>> BEGIN Provided material
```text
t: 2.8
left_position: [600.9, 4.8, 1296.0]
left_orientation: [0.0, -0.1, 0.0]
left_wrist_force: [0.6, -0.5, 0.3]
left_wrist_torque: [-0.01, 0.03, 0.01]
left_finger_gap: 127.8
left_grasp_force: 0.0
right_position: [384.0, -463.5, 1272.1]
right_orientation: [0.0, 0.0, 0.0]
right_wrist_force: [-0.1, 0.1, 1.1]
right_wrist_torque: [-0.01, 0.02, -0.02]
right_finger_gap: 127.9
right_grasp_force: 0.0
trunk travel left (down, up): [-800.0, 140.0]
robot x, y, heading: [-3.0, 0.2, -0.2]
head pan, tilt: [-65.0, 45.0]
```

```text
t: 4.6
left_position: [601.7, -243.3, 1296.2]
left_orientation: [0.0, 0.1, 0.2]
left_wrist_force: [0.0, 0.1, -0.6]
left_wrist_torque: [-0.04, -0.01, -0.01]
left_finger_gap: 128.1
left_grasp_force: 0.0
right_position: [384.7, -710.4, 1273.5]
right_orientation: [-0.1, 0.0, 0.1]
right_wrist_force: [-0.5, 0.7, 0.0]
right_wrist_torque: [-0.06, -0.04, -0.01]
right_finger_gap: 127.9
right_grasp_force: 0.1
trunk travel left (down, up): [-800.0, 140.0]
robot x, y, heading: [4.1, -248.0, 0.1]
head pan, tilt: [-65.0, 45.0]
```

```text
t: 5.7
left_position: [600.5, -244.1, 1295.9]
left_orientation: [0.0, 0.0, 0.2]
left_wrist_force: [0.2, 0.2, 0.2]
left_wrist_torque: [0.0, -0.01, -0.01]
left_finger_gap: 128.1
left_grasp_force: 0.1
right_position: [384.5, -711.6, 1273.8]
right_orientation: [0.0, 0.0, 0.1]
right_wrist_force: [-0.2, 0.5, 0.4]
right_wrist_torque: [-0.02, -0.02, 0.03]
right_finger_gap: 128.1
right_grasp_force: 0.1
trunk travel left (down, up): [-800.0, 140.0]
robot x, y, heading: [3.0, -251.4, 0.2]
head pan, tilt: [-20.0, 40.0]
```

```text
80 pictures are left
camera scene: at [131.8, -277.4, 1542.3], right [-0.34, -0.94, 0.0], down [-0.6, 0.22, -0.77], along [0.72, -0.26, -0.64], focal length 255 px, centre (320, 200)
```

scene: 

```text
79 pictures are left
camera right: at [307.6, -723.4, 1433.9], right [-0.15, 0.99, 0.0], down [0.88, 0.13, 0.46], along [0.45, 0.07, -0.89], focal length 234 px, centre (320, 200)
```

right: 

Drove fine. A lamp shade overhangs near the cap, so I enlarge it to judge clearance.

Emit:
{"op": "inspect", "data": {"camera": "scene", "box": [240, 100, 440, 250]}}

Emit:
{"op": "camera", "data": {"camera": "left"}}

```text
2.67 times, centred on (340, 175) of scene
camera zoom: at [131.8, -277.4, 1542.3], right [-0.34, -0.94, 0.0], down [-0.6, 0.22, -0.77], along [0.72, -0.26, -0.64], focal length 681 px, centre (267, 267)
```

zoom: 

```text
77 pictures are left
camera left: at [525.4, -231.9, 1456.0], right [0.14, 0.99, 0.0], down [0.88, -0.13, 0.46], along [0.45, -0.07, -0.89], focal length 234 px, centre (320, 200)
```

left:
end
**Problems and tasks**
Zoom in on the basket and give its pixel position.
>> END Provided material
>> BEGIN Extract
Or is that too dignified a name for it? As I was digging up curved pieces of our back lawn, I found myself daydreaming about being asked what I was up to. My answer? "Removing all doubt that I'm insane!"
You might recall my Tai Chi Labyrinth post from last fall, about a labyrinth for meditative walking, with its design based on the Tai Chi symbol. I know, it has nothing to contribute to self-sufficiency, but I just can't let this idea go.
I originally imagined it built on grass, with stone borders outlining the paths. Garth said he didn't want rows of stones all over our yard, and I secretly agreed with him.
Then I thought about painting it onto a floor somewhere, but never quite got up the courage to approach any owners of big empty floors.
I set the idea aside and plodded on through winter. It wasn't much of a winter, in some ways, since there was almost no snow to shovel, but in other ways it was pretty dreary, since there wasn't enough snow to bother getting the skis out. Most of the time I couldn't even use a sled to get the groceries. All in all, the winter did its best to keep me in that dogged waiting-for-spring mood.
Mom dropped off a seed catalog so we could do our garden seed order together. I pulled out my Harrowsmith Northern Gardener and started reading about different styles of garden beds, trying to figure how much extra garden we could cram into our existing plot.
>> END Extract
**Problems and tasks**
A - Provide the original wording of the extract from "I originally imagined" as far as "big empty floors.".
B - Produce the text that comes next in the extract.

**Results**
A -
I originally imagined it built on grass, with stone borders outlining the paths. Garth said he didn't want rows of stones all over our yard, and I secretly agreed with him.
Then I thought about painting it onto a floor somewhere, but never quite got up the courage to approach any owners of big empty floors.

B -
All of a sudden I saw my permanent wide beds bending into arcs. There was my labyrinth. Instead of broad footpaths separated with narrow lines of stones, I saw narrow footpaths winding among broad borders of garden. A fusion of two passions. It had to happen.
I sketched, and I plotted, and I calculated. I worked from both ends: how much garden I would get if I widened my labyrinth borders into garden beds, and how much garden I would need to grow the vegetables I had in mind. To my amazement, the numbers came out in the same range.
My mom told me I couldn't possibly want that many vegetables.
Garth told me I couldn't have the whole yard.
I listen to my mom. Sure, if I want to be self-sufficient, I should grow an even bigger garden than she and Dad do, but it's not wise to try to do it all at once.
I listen to Garth, too, although I don't like to admit it.
So, I asked Mom to pare back the seed order to something reasonable.
I tried to pay attention when Garth talked about neighbours that might lend us some garden space.
I put my sketches away (well, tucked them deeper in one of my paper piles), but still, I pulled them out and looked at them sometimes.
I started some seedlings.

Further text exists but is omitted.